NP-complete is indeed the intersection of NP-hard and NP.
If you can solve any NP-hard problem then you can solve any NP-complete problem (because you can convert any instance of an NP-complete problem to an NP-hard problem), so NP-hard problems are "at least as hard" as NP-complete problems.
(But an NP-hard problem might not be in NP, ie given a purported solution to an NP-hard problem you might not be able to verify it in polynomial time)

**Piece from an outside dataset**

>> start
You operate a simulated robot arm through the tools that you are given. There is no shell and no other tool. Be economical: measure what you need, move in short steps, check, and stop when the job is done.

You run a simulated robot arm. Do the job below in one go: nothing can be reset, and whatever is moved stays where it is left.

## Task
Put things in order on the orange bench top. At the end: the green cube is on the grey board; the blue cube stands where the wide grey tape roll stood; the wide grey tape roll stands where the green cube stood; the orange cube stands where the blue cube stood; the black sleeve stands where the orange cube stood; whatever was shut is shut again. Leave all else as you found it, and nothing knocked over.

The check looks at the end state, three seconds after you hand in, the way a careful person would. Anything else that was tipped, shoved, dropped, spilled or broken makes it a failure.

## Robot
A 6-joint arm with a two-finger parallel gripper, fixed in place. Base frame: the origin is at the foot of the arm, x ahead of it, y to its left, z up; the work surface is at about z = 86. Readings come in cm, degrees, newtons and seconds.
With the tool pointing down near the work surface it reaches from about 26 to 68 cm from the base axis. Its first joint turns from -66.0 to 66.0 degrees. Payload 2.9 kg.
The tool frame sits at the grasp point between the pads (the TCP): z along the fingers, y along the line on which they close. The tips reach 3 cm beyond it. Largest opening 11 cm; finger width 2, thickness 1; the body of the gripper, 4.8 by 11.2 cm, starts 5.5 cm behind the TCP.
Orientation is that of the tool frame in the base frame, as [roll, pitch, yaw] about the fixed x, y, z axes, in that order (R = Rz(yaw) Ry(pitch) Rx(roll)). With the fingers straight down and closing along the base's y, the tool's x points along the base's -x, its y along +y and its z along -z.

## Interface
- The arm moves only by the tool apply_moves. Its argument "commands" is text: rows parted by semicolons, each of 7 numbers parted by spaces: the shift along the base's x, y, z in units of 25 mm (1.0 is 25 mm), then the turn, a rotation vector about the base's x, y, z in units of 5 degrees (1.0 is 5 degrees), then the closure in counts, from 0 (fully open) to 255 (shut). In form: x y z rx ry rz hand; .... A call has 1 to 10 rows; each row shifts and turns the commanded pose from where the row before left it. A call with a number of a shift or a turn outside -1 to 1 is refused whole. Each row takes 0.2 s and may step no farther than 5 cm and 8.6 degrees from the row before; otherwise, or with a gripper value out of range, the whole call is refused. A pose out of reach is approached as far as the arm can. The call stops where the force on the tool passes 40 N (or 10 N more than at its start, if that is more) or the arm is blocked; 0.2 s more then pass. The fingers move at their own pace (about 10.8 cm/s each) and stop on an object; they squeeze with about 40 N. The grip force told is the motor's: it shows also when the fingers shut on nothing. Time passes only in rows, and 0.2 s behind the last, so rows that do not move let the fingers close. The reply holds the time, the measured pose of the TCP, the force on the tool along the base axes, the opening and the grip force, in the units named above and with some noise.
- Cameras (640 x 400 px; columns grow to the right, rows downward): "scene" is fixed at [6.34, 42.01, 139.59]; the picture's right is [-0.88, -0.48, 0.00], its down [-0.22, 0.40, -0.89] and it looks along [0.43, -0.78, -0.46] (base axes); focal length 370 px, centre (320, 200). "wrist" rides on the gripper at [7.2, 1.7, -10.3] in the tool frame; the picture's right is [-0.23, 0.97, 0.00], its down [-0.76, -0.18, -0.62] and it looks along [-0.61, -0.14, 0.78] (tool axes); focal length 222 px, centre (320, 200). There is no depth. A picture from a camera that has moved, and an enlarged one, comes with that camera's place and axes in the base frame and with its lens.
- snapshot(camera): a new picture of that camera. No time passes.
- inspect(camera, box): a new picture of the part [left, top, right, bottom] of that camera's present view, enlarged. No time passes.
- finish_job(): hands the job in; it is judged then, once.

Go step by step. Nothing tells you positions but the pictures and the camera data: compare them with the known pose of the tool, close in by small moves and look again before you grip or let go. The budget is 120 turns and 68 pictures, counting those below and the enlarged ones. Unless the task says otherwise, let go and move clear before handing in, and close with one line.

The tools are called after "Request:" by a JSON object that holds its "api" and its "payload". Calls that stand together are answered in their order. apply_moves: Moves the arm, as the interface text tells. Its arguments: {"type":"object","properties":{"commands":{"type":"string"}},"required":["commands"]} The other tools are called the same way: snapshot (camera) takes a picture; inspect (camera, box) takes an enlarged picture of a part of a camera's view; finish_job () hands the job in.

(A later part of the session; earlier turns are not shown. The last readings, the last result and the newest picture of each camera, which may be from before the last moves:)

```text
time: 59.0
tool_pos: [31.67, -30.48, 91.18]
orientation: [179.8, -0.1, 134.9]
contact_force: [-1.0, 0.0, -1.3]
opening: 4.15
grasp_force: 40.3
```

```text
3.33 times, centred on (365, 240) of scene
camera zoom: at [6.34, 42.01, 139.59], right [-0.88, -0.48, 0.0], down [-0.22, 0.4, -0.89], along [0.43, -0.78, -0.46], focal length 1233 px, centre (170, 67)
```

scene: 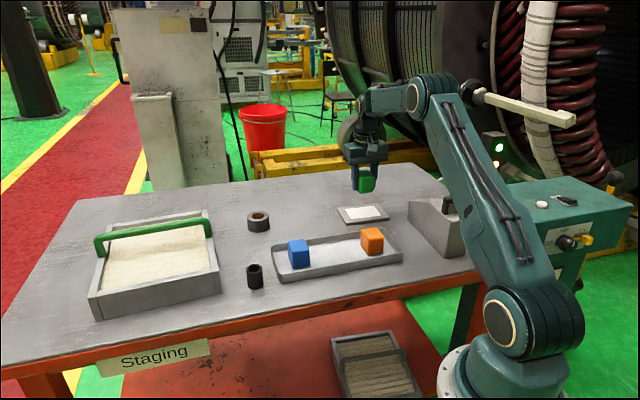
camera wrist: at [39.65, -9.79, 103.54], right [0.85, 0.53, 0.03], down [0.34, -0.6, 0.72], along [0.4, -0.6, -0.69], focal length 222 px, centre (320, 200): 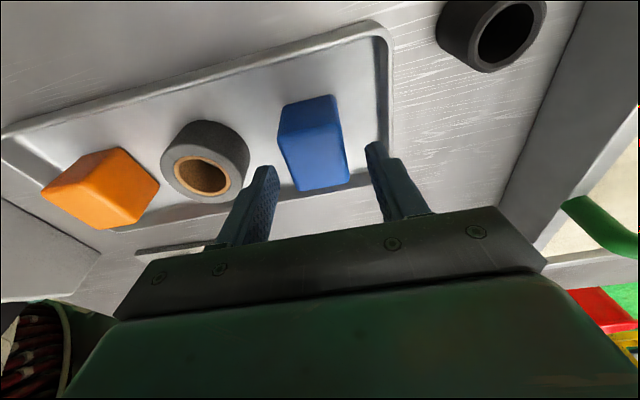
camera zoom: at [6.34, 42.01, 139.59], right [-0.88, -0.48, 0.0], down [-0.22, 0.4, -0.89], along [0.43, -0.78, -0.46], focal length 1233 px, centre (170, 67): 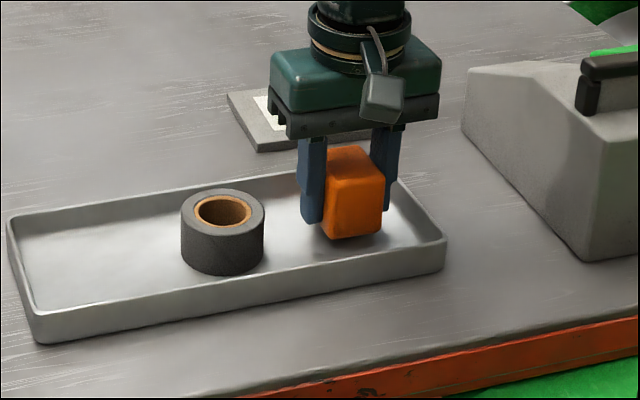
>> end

This [1] diagram from Wikipedia represents you are saying in a visual way. NP-hard and NP-complete are defined as basically an equivalence class modulo an algorithm in P which transforms from one problem to the other. In more human terms both NP-hard and NP-complete are reducible with a polynomial algorithm to another problem from their respective class, making them at least as hard.
The difference between the two classes, again in human terms, is that NP-complete problems are decision problems "Does X have property Y?", while NP-hard problems can include more types - search problems, optimization, etc, making the class NP-hard strictly larger than NP-complete in set terms.
The statement in the article means that NP-hard problems require solving a NP-complete problem plus a P problem - hence being at least as hard.
[1] https://en.m.wikipedia.org/wiki/File:P_np_np-complete_np-har...
I don't believe this is accurate.
The difference between NP-Hard and NP-Complete is that NP-Complete problems are both NP-Hard, and in NP. As opposed to NP-Hard problems that are not NP-Complete, meaning they are not themselves in NP.
If NP-hard isn't even a subset of NP, why is it called "NP-hard"?
Because a language being NP-hard implies it is at least as hard as the hardest NP problems. For any language that is NP-hard, if one had a turing machine that decided the language, one could construct a polynomial time transformation of any language in NP to the NP-hard language to decide it using the NP-hard turing machine.
Membership in NP is a statement about how easy a problem is (specifically, that you can verify an answer in no worse than polynomial time). NP-hard is about how hard a problem is (at a minimum).
I wonder if there would be less confusion over this if NP had been called "NP-easy" in the first place. But Wikipedia says that by now that term has already been taken.
P is "very easy": you can solve these in polynomial time. NP is "easy": you can verify a solution in polynomial time. Are there any problems you can verify but not solve in polynomial time? Nobody knows! (But ~everyone thinks so.)
NP-hard is "hard": it takes polynomial time or more to even verify these.
Because naming things is one of the two difficult problems in computer science.